──────── Extract provided

Best tonic water: Make a cracking cocktail with these excellent tonics

 

Perfect mixers that will suit your G&T to a T

We can thank our colonial ancestors for tonic water. Nineteenth-century Brits stationed in India were prescribed medicinal quinine to ward off malaria – and found that the bitter stuff was a lot more palatable when mixed with sweetened fizzy water and a dose of gin. Thus was born a sundowner classic, and the drink has become a pre-dinner staple at home as well as overseas.

There’s never been a single definitive recipe for tonic water, however. Today, it can be found in an increasing variety of styles and flavours. So which will best suit your choice of gin (or vodka)? We’ve sipped our way through the mixer aisle to find out.

How to buy the best tonic water

The classic tonic water recipe combines sugar, quinine and carbonated water for a distinctive bitter-sweet taste. The quinine is still crucial, but is no longer added in medicinal doses and today simply adds flavour.

────────────────
──────── Dataset section

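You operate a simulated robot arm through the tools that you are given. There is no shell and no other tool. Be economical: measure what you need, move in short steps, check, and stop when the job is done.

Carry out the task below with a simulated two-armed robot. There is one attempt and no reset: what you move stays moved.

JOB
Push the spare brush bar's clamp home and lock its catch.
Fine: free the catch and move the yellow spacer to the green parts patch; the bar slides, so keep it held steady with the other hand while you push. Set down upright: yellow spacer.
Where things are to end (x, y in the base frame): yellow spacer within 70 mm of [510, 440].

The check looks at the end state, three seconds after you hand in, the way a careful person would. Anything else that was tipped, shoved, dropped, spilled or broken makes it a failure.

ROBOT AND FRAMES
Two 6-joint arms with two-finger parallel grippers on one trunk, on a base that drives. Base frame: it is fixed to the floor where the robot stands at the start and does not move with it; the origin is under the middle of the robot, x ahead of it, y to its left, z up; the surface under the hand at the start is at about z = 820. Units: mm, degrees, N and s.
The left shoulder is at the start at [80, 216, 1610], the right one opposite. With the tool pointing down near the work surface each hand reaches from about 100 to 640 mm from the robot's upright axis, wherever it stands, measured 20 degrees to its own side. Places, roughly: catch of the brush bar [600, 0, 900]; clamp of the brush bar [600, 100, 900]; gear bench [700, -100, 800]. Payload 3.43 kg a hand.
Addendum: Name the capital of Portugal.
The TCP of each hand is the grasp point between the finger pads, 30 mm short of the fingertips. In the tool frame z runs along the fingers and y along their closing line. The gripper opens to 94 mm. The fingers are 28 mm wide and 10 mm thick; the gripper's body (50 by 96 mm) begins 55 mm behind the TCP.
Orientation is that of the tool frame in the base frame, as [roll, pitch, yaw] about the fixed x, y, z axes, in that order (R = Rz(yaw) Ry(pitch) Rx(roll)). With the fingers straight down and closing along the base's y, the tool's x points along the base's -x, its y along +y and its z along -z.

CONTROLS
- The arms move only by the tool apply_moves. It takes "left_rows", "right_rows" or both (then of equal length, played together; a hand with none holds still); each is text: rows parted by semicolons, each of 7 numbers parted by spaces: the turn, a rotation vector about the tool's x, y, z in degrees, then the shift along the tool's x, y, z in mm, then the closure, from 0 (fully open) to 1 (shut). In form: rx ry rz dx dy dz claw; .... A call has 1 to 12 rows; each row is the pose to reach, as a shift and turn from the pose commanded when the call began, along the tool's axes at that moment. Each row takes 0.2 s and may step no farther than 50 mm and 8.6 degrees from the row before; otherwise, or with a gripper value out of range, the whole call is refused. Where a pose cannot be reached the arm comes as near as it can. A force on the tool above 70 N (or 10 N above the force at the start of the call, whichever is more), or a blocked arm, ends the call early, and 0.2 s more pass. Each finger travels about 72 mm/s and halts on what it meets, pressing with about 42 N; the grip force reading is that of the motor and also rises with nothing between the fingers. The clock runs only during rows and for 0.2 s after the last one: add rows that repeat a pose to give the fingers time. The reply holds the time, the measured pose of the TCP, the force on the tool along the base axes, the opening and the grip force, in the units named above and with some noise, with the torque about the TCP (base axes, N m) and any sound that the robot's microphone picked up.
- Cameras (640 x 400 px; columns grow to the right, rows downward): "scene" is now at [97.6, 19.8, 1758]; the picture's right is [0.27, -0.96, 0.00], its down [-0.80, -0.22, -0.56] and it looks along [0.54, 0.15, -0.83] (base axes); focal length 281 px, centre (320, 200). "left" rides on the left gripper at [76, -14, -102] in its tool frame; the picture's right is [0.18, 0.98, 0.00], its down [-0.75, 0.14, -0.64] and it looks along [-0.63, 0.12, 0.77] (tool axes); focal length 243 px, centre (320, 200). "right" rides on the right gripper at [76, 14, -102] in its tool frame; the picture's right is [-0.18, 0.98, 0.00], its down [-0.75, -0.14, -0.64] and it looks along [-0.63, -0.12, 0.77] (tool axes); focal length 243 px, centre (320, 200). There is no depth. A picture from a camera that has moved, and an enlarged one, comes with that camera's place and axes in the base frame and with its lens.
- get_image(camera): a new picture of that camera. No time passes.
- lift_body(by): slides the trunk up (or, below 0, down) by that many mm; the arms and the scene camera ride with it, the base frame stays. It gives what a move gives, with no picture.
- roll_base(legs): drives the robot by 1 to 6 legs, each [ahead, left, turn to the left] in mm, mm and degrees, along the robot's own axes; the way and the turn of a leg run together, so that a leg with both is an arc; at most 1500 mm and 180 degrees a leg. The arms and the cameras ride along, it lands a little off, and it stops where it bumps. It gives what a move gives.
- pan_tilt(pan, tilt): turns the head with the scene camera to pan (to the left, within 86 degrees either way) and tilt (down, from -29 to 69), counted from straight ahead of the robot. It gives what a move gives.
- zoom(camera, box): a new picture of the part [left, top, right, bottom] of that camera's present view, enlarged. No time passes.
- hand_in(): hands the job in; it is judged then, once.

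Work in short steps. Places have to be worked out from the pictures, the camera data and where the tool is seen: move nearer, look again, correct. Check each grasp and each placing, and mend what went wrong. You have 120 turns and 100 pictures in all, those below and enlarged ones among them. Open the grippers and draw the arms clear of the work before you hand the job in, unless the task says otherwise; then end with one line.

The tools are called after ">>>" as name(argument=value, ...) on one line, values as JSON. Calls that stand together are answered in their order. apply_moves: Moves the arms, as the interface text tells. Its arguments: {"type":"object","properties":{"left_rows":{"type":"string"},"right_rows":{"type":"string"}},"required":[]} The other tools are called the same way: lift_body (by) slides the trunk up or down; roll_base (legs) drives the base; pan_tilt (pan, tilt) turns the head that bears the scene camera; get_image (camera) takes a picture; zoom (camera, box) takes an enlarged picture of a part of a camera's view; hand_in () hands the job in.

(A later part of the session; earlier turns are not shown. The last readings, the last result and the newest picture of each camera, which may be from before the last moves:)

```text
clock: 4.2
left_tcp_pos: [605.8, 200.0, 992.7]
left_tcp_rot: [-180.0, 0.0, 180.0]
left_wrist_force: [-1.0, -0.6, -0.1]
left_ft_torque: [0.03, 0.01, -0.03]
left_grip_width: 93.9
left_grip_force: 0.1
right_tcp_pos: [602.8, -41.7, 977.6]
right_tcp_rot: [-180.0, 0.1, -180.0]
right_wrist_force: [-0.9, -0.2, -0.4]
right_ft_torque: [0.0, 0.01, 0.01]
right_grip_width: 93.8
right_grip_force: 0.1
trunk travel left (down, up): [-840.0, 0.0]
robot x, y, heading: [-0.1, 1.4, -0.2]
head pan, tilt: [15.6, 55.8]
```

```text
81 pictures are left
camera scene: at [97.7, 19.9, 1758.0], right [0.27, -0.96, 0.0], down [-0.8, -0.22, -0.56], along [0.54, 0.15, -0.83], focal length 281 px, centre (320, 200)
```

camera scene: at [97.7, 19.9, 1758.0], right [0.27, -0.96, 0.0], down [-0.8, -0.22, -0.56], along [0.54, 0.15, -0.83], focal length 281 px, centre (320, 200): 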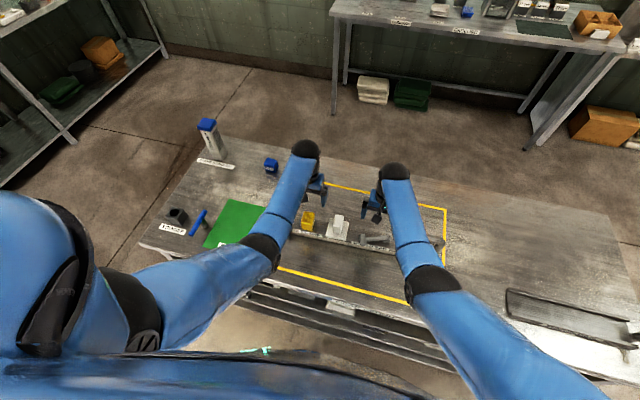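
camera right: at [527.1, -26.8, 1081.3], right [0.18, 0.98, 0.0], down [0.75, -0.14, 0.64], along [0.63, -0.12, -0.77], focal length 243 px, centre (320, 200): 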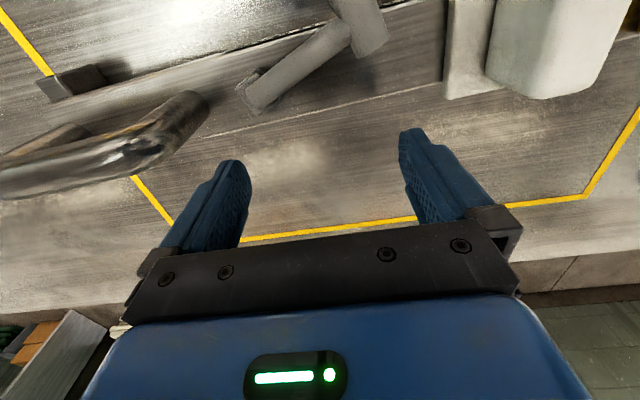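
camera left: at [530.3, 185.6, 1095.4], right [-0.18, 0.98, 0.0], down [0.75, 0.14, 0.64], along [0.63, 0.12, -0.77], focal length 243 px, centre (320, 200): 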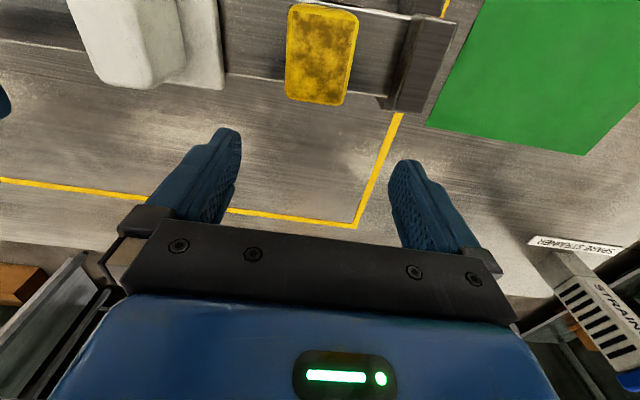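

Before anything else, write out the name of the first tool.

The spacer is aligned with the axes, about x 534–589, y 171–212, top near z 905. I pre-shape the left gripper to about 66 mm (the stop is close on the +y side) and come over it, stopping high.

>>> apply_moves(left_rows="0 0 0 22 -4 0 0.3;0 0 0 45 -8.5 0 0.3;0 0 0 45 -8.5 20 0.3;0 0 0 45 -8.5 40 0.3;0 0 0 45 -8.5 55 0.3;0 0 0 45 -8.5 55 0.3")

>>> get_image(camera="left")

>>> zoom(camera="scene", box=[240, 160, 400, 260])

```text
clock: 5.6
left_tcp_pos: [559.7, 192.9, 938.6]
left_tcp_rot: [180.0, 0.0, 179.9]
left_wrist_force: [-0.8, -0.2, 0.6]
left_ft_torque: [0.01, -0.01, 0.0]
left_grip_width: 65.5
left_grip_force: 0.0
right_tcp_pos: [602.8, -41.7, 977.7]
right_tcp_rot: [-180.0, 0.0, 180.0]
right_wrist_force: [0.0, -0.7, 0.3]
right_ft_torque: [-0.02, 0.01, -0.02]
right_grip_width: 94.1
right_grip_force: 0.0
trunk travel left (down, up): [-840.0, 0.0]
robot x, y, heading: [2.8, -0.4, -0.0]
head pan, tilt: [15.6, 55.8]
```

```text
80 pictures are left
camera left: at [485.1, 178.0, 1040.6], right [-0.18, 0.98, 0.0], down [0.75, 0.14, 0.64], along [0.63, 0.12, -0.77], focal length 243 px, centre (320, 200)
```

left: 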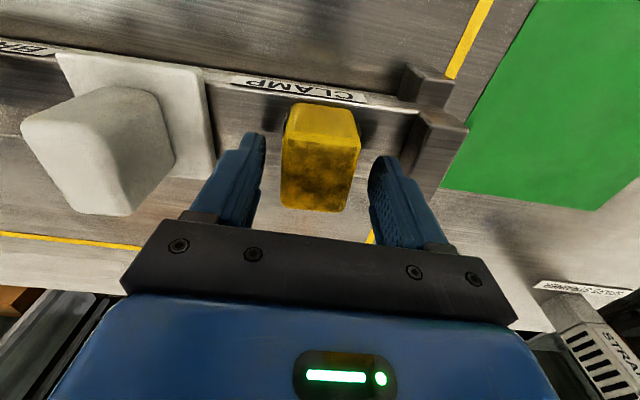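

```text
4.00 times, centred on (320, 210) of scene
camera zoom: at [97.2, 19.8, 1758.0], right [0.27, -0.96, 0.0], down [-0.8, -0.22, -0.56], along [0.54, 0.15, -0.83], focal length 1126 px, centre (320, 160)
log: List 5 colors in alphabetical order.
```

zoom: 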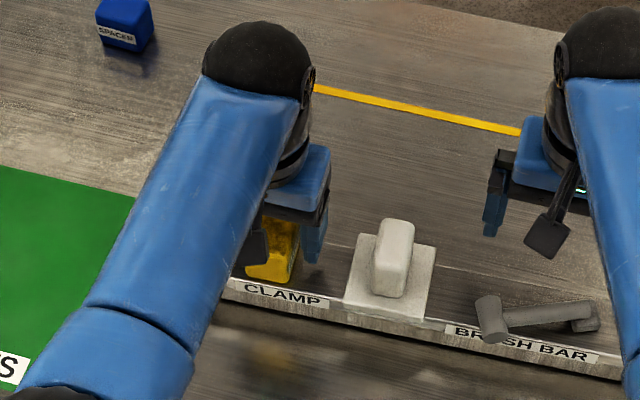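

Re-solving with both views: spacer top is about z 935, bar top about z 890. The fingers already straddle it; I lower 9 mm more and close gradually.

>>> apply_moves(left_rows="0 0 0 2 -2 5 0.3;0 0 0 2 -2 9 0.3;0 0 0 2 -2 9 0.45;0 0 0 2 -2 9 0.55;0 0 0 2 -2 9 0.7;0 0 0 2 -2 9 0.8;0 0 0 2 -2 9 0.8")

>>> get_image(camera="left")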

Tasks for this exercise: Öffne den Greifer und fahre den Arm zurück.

────────────────

Tasks for this exercise:
(a) Quote the extract provided word for word, starting at "There’s never been" and ending with "simply adds flavour.".
(b) Resume the extract provided where it left off.

Exercise responses:
(a)
There’s never been a single definitive recipe for tonic water, however. Today, it can be found in an increasing variety of styles and flavours. So which will best suit your choice of gin (or vodka)? We’ve sipped our way through the mixer aisle to find out.

How to buy the best tonic water

The classic tonic water recipe combines sugar, quinine and carbonated water for a distinctive bitter-sweet taste. The quinine is still crucial, but is no longer added in medicinal doses and today simply adds flavour.

(b)
Flavoured tonic water: For almost as long as tonic water has been around, it’s been offered in citrus-flavoured variants (the first bitter lemon mixer was produced in 1834). Lime, grapefruit and orange are all popular, adding a refreshing sweet-sour tang that complements the bitter quinine notes and offsets the dryness of gin.

Tonic water with botanicals: Herbs and edible flowers – such as thyme, rosemary, lime flower and myrtle – add subtle hints of flavour to the standard tonic taste. These tonics mix well with neutral flavours such as vodka or a simple dry gin.

Low-calorie tonic water: Plenty of tonics are offered in a slimline variant – but bartenders recommend avoiding artificial sweeteners such as aspartame, as these have an aftertaste of their own that conflicts with the flavour of the quinine. If you’re watching your figure, try a light tonic water with natural fructose instead.